EXTRACTED RECORDS:
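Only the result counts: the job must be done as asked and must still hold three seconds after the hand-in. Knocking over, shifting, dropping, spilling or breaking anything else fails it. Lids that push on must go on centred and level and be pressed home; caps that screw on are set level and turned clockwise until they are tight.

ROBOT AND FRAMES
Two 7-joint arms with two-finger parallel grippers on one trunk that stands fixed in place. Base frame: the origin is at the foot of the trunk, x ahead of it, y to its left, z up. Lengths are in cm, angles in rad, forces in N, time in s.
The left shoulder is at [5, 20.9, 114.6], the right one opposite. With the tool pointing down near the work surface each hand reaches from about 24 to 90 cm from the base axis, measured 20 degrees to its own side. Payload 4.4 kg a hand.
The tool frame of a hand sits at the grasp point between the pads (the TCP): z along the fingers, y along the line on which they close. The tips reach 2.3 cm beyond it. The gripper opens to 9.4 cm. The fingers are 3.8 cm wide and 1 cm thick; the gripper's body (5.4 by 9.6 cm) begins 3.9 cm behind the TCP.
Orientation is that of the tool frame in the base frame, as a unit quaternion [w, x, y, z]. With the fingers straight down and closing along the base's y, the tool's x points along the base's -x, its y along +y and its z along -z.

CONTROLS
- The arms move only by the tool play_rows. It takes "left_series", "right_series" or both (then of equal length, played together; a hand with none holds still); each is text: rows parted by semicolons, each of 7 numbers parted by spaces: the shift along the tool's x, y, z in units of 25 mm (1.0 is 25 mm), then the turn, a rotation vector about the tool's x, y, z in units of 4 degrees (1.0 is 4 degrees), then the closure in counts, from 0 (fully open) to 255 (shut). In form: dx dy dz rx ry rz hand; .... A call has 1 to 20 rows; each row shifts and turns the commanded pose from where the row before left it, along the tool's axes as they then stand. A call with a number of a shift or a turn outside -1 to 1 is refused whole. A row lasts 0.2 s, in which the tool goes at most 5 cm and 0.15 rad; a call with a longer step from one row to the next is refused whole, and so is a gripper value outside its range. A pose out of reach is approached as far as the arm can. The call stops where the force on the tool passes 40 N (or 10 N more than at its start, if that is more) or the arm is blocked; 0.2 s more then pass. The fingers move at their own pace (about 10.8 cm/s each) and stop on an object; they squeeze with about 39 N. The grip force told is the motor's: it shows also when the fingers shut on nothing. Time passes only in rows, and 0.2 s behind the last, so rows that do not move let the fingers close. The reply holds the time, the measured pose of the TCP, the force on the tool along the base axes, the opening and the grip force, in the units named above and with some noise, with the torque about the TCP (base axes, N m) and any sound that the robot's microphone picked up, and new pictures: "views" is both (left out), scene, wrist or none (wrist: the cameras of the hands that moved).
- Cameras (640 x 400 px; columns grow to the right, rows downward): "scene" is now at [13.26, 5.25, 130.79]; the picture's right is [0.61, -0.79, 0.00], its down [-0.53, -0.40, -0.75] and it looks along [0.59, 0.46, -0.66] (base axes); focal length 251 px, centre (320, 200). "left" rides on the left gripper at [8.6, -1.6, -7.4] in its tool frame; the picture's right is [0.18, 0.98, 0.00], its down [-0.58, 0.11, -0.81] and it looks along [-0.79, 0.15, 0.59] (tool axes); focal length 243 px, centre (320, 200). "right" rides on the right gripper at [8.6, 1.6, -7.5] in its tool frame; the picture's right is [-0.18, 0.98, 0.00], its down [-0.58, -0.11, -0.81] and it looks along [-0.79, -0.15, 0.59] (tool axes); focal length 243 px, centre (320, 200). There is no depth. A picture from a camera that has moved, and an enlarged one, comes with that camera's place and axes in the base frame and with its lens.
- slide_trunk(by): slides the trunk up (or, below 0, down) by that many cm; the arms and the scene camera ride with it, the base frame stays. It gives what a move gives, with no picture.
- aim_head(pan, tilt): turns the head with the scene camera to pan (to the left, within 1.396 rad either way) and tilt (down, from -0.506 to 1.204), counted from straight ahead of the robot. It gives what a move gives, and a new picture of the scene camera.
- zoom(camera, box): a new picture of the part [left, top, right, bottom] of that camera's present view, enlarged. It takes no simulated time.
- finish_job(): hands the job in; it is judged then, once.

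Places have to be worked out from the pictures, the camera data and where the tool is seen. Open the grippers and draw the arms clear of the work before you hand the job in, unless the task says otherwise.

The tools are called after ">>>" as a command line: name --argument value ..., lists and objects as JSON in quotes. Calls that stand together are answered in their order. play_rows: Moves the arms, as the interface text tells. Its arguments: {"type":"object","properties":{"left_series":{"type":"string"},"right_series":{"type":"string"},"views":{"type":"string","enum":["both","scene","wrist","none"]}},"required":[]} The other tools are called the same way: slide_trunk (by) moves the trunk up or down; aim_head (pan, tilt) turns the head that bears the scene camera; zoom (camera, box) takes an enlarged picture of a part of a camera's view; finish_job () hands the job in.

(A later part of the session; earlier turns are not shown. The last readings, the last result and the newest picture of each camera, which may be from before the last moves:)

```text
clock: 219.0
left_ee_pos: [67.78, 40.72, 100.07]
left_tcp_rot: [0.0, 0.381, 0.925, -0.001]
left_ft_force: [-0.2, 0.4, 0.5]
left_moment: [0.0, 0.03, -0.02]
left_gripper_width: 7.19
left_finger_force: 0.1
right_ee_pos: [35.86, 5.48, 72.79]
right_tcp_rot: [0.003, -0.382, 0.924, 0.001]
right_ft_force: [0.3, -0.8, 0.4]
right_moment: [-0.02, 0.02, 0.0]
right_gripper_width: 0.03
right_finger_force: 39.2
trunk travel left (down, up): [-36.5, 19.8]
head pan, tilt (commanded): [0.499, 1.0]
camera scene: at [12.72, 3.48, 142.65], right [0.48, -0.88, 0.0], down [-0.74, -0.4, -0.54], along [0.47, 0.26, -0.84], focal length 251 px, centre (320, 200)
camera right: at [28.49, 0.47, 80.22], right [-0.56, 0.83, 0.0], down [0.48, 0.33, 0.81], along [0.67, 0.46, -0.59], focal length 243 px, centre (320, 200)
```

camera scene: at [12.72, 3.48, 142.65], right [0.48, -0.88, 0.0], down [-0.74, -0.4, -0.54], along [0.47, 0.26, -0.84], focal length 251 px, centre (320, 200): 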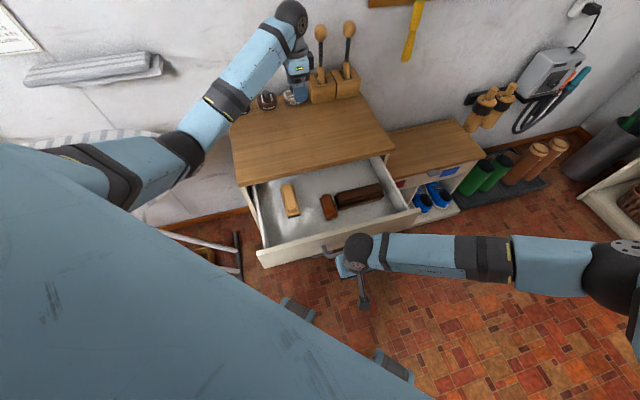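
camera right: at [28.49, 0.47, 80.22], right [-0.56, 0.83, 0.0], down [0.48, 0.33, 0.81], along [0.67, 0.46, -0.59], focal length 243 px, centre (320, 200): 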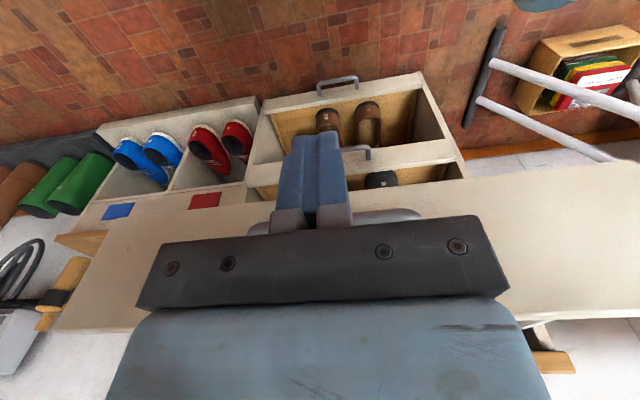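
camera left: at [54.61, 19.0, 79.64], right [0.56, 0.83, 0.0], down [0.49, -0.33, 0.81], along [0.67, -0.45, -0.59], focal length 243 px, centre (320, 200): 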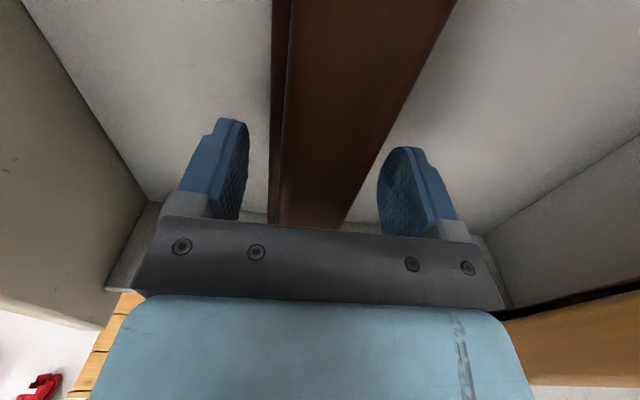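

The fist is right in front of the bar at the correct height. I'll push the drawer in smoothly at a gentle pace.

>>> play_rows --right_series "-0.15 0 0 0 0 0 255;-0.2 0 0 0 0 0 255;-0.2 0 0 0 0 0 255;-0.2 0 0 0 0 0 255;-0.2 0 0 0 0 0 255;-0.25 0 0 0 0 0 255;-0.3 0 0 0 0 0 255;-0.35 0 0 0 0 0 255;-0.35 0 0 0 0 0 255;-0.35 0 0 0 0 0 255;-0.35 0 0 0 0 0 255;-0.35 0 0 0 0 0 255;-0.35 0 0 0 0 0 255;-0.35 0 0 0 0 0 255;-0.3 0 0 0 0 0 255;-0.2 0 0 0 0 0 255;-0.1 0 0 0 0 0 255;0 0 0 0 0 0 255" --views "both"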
---
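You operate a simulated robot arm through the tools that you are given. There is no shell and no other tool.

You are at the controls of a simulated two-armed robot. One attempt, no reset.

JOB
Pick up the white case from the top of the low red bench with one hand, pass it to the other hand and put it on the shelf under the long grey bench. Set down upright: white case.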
==
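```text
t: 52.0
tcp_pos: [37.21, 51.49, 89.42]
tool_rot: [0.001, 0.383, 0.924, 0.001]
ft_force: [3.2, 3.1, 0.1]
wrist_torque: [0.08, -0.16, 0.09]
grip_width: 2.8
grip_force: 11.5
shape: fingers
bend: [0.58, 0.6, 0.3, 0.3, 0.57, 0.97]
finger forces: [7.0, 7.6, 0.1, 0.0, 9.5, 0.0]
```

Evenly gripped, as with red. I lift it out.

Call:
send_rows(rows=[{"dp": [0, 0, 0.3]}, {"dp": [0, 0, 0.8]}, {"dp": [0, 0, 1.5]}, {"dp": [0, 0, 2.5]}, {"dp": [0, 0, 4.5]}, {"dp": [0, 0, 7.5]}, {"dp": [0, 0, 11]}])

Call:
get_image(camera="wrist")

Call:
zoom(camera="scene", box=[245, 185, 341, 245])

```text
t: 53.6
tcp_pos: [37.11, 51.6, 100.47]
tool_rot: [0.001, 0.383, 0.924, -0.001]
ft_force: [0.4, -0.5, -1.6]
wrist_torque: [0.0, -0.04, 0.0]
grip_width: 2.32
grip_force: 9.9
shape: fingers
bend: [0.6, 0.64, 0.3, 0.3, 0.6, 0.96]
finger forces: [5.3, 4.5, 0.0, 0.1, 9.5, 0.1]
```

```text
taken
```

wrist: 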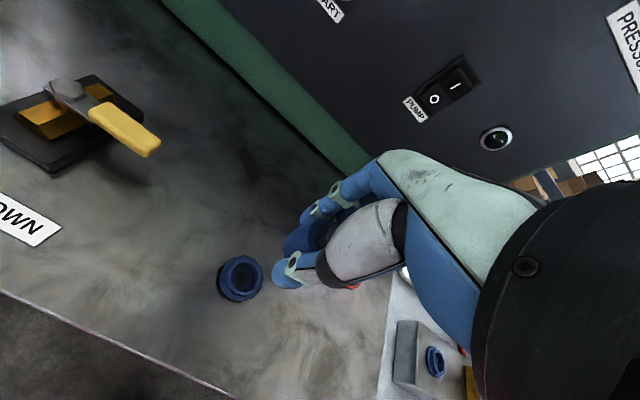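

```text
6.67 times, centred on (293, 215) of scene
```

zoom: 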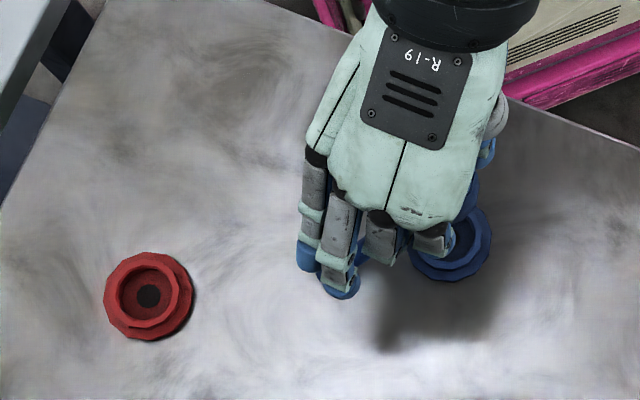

JOB 1:
Cite the document text exactly. Begin with "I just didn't" and finish with "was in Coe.".
JOB 2:
Using the entries shown above, reproduce verbatim the lines from the line bearing "You are at the" to the line bearing "Pick up the", inclusive.

DOCUMENT TEXT:
Olsen, a Washington state transplant who passed away on Bainbridge Island at the age of seventy-seven in 2002, was a hell of a writer. I was transfixed by Son, both recognizing and not recognizing the setting as my own hometown. This monster, Kevin Coe, drove the streets where I drove, ate where I ate, hung out in the parks I and my friends frequented, shopped where I shopped, and raped a whole bunch of innocent women along the South Hill's High Drive, where I dated a few girls and attended more than my share of parties.
It was not the start of a lifetime spent reading True Crime books though. And it wasn't until years later that I even gave much thought to the question of why. I found the story compelling. The setting, Spokane, was a place I thought I knew well, and yet I learned a lot about it I might have otherwise never learned, simply by reading Olsen's book. And, as I said above, Olsen could tell a story.
I just didn't find anything particularly compelling about the psychopath at the heart of the story. As I got older this proved to be the case with the relatively few other well-written, exhaustively researched True Crime books I read: Vincent Bugliosi's superb take on Charles Manson and his cult in Helter Skelter. A compelling account, and horrifying in the details of the things those hippies did on Manson's orders. And it's a story rendered all the more remarkable because it was written by the man who brought the whole lot of them to justice (Bugliosi prosecuted Manson and his followers for their killing spree). And yet Manson? A career petty criminal who never killed anyone himself, but somehow managed to convince others to kill for him. I was no more interested in him than I was in Coe.

WRITTEN RESPONSE 1:
I just didn't find anything particularly compelling about the psychopath at the heart of the story. As I got older this proved to be the case with the relatively few other well-written, exhaustively researched True Crime books I read: Vincent Bugliosi's superb take on Charles Manson and his cult in Helter Skelter. A compelling account, and horrifying in the details of the things those hippies did on Manson's orders. And it's a story rendered all the more remarkable because it was written by the man who brought the whole lot of them to justice (Bugliosi prosecuted Manson and his followers for their killing spree). And yet Manson? A career petty criminal who never killed anyone himself, but somehow managed to convince others to kill for him. I was no more interested in him than I was in Coe.

WRITTEN RESPONSE 2:
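You are at the controls of a simulated two-armed robot. One attempt, no reset.

JOB
Pick up the white case from the top of the low red bench with one hand, pass it to the other hand and put it on the shelf under the long grey bench. Set down upright: white case.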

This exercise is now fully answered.